白昼夢の視聴覚室

この世は仮の宿

2020年1月の視聴記録

■1月21日。新年を迎えてから、まだ一度も芸人のネタDVDを視聴していないことに気付き、何かを観ねばならぬという衝動に駆られる。自分の中で色々と候補は挙がったが、一応は新年の一発目ということで、それに相応しい作品をと思い、カジャラの最新公演を収録した作品を鑑賞する。

2019年2月から4月にかけて行われた公演を収録。ラーメンズ小林賢太郎が作・演出・出演を担当するコントユニット、それがカジャラだ。キャストを固定していないため、常に多種多様な面々によるパフォーマンスを楽しめるライブとなっている。今回のメンバーは、なだぎ武竹井亮介小林健一、加藤啓、辻本耕志、そして小林賢太郎。竹井と辻本は皆勤賞、小林健一は前回に引き続いて二度目の出演である。それぞれの出演者に見せ場があるのだが、それでもやはりなだぎ武の活躍ぶりは特筆に値する。なにせ基本的な動きにクセがある。他の出演者が同じ時間軸の中で生きているのだとしたら、なだぎは1.3倍速の世界で生きているように見える。ちょうど笑える滑らかなスピード感。そんななだぎに押されてはいたものの、同じく初の出演となった加藤啓もなかなかの活躍。整った顔立ちの彼が働かない男に扮した『在宅超人スウェットマン』は本作を代表するキャラクターといっても過言ではない。次の公演にも期待が高まる。(124分)

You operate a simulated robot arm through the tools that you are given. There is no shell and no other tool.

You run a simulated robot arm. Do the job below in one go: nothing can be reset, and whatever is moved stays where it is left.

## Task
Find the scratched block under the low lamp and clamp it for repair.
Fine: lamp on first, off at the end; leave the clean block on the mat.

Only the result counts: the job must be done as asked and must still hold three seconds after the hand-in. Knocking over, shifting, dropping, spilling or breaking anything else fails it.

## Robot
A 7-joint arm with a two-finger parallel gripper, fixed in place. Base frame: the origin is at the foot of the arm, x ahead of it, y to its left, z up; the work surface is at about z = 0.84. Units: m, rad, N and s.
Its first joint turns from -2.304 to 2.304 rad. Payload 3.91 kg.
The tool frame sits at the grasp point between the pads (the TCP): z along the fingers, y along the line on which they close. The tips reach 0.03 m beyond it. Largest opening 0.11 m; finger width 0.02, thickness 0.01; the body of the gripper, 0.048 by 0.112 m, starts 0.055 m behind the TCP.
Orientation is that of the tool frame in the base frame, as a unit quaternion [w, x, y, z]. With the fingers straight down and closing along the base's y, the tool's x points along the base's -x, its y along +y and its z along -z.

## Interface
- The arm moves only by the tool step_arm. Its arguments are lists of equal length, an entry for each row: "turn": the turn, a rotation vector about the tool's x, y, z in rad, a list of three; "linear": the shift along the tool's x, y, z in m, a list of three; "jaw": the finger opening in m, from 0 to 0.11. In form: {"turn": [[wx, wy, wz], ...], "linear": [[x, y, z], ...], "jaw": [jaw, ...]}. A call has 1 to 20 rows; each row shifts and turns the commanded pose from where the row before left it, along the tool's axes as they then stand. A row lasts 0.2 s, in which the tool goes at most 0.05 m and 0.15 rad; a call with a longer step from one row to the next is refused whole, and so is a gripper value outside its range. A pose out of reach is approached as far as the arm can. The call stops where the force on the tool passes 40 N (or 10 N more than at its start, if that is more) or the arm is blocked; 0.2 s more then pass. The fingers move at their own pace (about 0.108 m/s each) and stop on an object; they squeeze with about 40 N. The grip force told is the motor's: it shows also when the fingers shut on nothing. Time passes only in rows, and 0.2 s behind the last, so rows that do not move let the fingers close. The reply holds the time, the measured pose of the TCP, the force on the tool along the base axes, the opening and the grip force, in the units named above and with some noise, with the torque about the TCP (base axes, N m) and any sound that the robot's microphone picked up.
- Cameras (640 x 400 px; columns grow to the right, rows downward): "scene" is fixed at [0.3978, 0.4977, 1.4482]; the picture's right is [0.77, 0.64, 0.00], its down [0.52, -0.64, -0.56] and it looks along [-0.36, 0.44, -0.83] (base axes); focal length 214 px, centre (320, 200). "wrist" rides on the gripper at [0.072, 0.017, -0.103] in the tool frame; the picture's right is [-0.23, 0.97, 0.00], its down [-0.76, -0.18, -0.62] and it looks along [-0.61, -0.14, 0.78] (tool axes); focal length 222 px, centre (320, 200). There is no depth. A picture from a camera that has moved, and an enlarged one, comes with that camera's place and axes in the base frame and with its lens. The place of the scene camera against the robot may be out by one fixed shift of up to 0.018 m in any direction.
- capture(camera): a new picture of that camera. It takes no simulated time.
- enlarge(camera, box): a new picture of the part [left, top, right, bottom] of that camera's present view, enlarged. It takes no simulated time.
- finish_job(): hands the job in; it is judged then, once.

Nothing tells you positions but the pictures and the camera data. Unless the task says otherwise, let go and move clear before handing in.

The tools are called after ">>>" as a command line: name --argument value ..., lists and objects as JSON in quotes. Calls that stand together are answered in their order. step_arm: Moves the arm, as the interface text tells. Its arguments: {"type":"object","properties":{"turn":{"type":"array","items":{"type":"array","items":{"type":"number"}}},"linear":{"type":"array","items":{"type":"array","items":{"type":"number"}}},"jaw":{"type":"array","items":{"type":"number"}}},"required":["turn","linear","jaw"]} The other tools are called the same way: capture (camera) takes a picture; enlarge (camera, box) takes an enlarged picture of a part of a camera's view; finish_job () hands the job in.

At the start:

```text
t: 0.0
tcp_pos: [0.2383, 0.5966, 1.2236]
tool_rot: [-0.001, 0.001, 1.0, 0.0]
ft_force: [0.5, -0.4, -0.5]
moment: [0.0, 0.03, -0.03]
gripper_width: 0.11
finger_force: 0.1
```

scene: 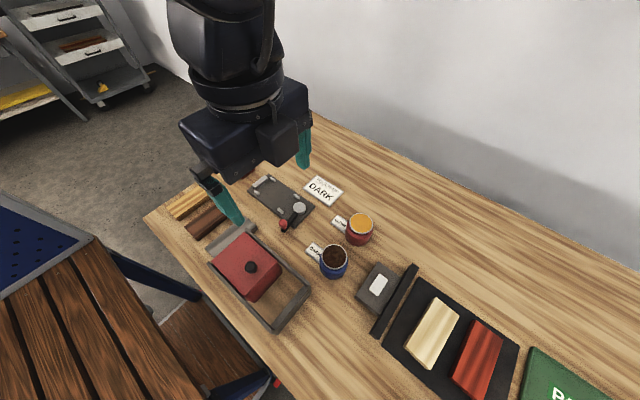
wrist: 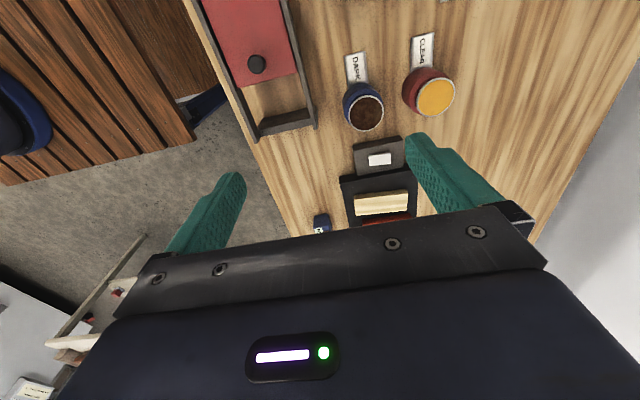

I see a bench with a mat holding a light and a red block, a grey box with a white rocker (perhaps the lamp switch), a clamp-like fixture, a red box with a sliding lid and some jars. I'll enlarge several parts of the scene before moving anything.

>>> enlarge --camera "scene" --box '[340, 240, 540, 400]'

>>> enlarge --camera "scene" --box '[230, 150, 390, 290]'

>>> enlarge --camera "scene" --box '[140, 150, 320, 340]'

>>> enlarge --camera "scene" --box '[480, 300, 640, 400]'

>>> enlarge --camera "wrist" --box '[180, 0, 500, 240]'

■1月23日。何もやる気は起きないが『Aマッソのゲラニチョビ』のDVDを観る。

Aマッソのゲラニチョビ マジカル・オオギリー・ツアー〜ディレクターズカット版〜 [DVD]

Aマッソのゲラニチョビ マジカル・オオギリー・ツアー〜ディレクターズカット版〜 [DVD]

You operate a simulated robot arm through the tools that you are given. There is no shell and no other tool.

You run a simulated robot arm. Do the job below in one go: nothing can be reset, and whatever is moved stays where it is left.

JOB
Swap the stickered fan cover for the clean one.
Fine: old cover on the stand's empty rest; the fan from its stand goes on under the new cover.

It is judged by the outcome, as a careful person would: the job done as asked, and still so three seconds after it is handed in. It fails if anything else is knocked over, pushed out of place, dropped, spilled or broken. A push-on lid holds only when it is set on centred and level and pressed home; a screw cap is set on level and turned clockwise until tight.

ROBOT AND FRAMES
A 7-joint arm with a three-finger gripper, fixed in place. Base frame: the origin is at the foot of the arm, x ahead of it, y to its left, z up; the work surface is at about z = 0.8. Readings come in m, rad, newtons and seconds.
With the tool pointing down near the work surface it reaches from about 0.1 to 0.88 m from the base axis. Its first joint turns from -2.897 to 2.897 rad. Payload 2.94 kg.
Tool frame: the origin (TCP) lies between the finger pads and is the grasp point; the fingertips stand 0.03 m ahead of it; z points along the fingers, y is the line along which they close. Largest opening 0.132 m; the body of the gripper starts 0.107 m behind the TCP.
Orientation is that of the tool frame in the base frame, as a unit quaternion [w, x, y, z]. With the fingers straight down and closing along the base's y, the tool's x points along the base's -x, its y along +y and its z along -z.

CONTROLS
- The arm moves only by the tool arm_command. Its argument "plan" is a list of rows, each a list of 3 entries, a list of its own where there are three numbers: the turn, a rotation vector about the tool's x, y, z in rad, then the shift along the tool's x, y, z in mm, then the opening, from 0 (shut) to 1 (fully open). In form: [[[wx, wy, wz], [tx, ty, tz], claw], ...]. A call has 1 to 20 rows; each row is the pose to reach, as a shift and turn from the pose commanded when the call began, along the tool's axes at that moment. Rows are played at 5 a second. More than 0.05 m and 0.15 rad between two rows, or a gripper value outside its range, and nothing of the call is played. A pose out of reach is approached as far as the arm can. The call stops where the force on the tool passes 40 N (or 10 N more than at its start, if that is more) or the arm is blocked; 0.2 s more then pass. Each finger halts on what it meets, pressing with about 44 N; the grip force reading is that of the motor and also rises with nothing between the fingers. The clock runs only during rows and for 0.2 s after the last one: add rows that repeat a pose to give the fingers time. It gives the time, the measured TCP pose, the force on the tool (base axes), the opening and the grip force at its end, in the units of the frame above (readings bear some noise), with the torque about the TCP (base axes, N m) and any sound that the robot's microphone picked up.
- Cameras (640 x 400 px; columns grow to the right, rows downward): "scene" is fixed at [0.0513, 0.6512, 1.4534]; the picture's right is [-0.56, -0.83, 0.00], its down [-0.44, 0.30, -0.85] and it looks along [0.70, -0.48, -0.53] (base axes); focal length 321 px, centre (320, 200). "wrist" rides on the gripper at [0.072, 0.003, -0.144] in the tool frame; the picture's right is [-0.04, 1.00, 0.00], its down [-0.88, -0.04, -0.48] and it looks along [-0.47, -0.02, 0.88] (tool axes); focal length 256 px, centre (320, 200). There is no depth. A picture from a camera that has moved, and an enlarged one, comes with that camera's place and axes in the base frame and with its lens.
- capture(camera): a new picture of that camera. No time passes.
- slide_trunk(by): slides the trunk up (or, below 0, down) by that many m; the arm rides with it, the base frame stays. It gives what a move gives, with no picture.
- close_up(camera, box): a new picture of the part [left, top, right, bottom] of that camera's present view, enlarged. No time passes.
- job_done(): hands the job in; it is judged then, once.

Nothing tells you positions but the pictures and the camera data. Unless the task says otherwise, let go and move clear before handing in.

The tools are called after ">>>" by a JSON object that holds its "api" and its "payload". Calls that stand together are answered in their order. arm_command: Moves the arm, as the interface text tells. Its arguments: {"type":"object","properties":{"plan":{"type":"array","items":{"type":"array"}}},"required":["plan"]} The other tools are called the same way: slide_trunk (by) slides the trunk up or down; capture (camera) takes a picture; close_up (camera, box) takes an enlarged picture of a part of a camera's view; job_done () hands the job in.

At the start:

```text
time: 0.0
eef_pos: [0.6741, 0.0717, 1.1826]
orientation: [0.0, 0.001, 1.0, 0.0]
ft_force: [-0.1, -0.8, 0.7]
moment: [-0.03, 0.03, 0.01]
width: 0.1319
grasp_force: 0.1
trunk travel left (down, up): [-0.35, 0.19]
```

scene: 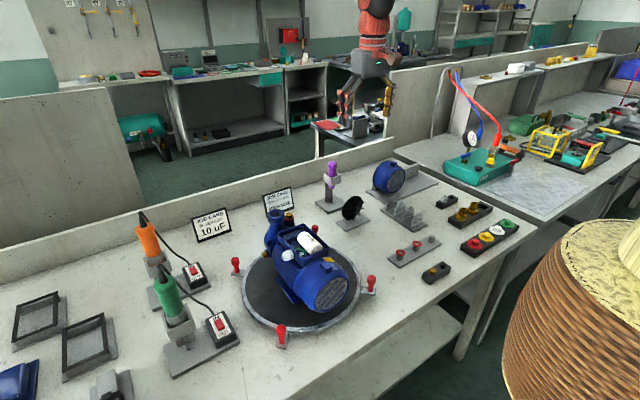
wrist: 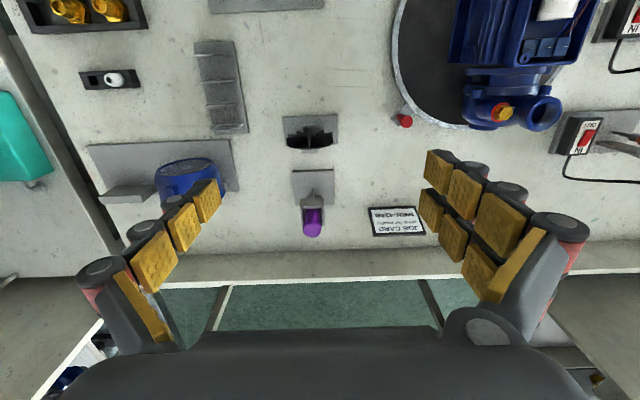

  • 出版社/メーカー: SMM itaku(DVD)(SNDDP)
  • 発売日: 2019/11/27
  • メディア: DVD
 

静岡朝日テレビが開局したインターネットテレビ局“SunSetTV”にて配信されているAマッソの冠番組『Aマッソのゲラニチョビ』で行われた企画『マジカル・オオギリ・ツアー』を収録。Aマッソの二人が大喜利に回答、スタッフが合否を判定し、合格であれば500円が支給されるという設定の元、静岡の観光名所を一泊二日で巡る様子が撮影されている。一見、なかなか厳しい企画のように見えるが、何故か大喜利のお題を用意するのは村上だし、スタッフの判定基準はガバガバだし、随所で良い意味での雑さが浮き彫りになっている。それ故に、本編の映像からはまるで緊張感が感じられない。ただ、Aマッソの二人が追い詰められている空気はひしひしと感じられ、「あんなにも挑発的な芸風のAマッソが追い込まれてる!」という状況で笑ってしまう。結果、Aマッソの発想以外の部分でも魅力が溢れ出ていて、とても面白かった。それにしてもロケの村上は些か自由過ぎるのではあるまいか。(95分)

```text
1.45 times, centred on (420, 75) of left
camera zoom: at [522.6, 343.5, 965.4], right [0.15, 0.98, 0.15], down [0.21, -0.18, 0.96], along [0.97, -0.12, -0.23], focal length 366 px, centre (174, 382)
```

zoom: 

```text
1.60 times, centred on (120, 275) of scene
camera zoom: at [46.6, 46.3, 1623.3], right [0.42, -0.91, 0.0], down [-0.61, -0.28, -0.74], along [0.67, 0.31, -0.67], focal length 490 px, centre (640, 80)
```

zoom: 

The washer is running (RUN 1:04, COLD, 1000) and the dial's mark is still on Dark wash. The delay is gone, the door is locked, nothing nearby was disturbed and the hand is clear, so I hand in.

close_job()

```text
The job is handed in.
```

■1月26日。なんか知らんが、かが屋のDVDを観る。

カロ [DVD]

カロ [DVD]

  • 出版社/メーカー: SMM itaku(DVD)(SNDDP)
  • 発売日: 2019/12/25
  • メディア: DVD
 

お笑い第七世代のコント部門を牽引する若手コンビ、かが屋が自身で選んだ十本のコントを収録しているベスト盤。事前にスタジオ収録と伺っていたので、あまり観る気が起きなかったのだが(ワタシは無機質なスタジオで芸人のネタを収録する映像が大嫌いなのである)、かが屋の洗練されたコントの場合、むしろこの状態での収録に適しているように思えた。母親にドッキリを仕掛ける計画を練る『サプライズ』、合唱コンクールで何故か加賀が過剰に評価される『合唱』、自分の自転車の前でカップルが揉めていて近寄り難い『自転車』など、テレビで観た記憶のあるコントがきちんと押さえられている。キングオブコント決勝の舞台で披露された『花束』もしっかり収録。ただセットがかなり簡素化されてしまったため、ちょっと地味に見えたかも。いずれのコントも面白かったが、オーラスのコント『田舎の家族』があまりにも底意地の悪いネタで大笑い。「人を傷つけない笑い」の筆頭であるかのように語られがちなコンビの、本当の側面を見せつけられたような気がした。ちなみに、パッケージには「本編 48分」と書かれていたが、実際の本編時間は一時間以上だった。ご注意。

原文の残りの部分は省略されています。